▶ **Set exercise**:
Using the listing below, report all lines holding the word "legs".

======== Stored data

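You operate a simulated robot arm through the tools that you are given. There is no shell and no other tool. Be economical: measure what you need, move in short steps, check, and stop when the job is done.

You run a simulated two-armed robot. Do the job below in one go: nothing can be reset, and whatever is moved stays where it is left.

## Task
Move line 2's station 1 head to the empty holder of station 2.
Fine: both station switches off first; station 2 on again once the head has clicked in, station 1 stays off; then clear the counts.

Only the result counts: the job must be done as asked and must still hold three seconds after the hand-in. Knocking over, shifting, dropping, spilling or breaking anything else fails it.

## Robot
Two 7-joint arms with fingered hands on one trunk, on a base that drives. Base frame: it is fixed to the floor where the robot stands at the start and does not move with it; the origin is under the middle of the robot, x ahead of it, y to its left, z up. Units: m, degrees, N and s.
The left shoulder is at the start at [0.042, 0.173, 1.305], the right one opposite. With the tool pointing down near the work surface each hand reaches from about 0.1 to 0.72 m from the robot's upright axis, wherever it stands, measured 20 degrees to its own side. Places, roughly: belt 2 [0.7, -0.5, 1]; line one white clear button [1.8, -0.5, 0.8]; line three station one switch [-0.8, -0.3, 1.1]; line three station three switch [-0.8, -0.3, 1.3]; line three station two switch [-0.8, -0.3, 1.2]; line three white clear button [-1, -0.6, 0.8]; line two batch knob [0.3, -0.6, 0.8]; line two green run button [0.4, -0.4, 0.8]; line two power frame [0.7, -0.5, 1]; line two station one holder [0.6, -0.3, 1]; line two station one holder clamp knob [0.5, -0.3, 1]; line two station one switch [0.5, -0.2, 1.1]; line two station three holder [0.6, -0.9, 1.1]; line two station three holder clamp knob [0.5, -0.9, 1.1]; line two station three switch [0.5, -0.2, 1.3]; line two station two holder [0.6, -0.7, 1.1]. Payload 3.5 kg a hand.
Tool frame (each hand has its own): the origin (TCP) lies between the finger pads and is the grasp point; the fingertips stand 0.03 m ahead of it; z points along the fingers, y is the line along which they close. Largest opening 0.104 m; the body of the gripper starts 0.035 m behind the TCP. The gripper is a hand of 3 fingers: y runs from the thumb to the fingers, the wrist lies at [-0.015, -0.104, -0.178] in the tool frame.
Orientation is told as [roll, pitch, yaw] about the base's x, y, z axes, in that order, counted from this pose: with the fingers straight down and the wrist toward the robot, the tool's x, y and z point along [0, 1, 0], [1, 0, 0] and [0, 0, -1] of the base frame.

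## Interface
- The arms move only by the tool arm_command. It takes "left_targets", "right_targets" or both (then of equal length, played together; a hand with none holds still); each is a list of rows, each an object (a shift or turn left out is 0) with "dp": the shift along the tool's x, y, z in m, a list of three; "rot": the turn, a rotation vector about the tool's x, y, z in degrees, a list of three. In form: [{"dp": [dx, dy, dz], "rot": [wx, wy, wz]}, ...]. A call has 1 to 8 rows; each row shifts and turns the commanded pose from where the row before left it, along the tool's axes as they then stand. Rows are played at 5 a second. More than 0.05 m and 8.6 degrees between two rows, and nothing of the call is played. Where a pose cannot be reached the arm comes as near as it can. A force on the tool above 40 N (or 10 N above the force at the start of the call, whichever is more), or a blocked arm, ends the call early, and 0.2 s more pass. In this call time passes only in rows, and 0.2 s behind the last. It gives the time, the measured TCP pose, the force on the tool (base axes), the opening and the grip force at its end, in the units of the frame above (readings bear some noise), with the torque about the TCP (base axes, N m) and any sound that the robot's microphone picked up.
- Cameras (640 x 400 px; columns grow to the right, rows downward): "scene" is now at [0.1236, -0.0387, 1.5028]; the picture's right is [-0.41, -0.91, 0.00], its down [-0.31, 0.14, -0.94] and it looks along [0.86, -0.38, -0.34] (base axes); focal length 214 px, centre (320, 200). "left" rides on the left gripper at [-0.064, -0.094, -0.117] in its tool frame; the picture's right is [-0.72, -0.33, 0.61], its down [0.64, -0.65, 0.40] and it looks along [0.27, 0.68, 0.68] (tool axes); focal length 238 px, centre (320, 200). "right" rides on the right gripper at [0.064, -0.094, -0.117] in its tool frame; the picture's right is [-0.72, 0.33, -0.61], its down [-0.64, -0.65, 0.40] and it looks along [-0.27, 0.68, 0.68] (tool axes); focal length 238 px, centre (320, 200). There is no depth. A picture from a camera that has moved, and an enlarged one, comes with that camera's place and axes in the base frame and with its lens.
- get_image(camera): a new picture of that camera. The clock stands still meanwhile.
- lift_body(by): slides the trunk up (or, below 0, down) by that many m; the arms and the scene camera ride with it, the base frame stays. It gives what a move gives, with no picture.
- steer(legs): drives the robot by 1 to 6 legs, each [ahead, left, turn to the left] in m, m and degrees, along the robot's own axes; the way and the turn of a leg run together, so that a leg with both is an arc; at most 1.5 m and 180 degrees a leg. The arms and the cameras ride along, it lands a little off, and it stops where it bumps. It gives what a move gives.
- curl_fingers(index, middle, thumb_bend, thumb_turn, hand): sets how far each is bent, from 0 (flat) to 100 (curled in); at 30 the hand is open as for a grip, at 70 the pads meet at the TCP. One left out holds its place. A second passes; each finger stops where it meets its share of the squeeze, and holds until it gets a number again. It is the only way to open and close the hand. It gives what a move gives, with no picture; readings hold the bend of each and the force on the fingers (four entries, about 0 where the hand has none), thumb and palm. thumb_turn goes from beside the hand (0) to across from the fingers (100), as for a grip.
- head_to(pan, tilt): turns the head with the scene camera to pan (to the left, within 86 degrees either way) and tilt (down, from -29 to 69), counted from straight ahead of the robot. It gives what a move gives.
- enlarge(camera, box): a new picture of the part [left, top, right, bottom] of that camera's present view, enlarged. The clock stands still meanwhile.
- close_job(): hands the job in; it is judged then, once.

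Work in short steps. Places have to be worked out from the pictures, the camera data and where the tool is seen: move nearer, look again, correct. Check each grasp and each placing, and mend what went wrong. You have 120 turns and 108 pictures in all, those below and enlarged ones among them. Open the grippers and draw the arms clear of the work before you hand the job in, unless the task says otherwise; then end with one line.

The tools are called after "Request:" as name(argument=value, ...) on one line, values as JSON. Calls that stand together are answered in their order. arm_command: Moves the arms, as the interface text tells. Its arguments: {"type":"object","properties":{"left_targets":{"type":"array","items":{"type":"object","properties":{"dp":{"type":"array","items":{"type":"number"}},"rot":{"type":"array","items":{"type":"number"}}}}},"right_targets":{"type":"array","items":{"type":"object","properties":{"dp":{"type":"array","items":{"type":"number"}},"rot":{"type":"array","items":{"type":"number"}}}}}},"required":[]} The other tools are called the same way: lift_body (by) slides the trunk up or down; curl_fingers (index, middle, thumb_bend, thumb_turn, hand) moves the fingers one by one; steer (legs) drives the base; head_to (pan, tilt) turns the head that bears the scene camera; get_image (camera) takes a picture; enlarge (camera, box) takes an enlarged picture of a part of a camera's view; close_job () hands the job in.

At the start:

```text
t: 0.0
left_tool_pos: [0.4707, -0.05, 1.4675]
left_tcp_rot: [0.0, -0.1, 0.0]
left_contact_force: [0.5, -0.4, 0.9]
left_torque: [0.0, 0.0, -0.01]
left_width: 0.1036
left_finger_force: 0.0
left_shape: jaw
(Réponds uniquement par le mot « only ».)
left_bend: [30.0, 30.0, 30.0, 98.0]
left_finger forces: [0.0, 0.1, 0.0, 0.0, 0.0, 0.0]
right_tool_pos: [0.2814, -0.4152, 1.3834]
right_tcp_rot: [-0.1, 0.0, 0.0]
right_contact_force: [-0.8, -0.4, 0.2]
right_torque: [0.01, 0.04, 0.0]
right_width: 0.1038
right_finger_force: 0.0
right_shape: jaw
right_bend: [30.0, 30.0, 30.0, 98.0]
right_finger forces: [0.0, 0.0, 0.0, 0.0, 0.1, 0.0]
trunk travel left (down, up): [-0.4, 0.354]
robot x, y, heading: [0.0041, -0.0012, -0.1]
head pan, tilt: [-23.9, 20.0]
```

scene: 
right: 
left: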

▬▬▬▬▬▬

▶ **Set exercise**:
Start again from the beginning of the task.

================

▶ **Response to the exercise**:
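- steer(legs): drives the robot by 1 to 6 legs, each [ahead, left, turn to the left] in m, m and degrees, along the robot's own axes; the way and the turn of a leg run together, so that a leg with both is an arc; at most 1.5 m and 180 degrees a leg. The arms and the cameras ride along, it lands a little off, and it stops where it bumps. It gives what a move gives.
The tools are called after "Request:" as name(argument=value, ...) on one line, values as JSON. Calls that stand together are answered in their order. arm_command: Moves the arms, as the interface text tells. Its arguments: {"type":"object","properties":{"left_targets":{"type":"array","items":{"type":"object","properties":{"dp":{"type":"array","items":{"type":"number"}},"rot":{"type":"array","items":{"type":"number"}}}}},"right_targets":{"type":"array","items":{"type":"object","properties":{"dp":{"type":"array","items":{"type":"number"}},"rot":{"type":"array","items":{"type":"number"}}}}}},"required":[]} The other tools are called the same way: lift_body (by) slides the trunk up or down; curl_fingers (index, middle, thumb_bend, thumb_turn, hand) moves the fingers one by one; steer (legs) drives the base; head_to (pan, tilt) turns the head that bears the scene camera; get_image (camera) takes a picture; enlarge (camera, box) takes an enlarged picture of a part of a camera's view; close_job () hands the job in.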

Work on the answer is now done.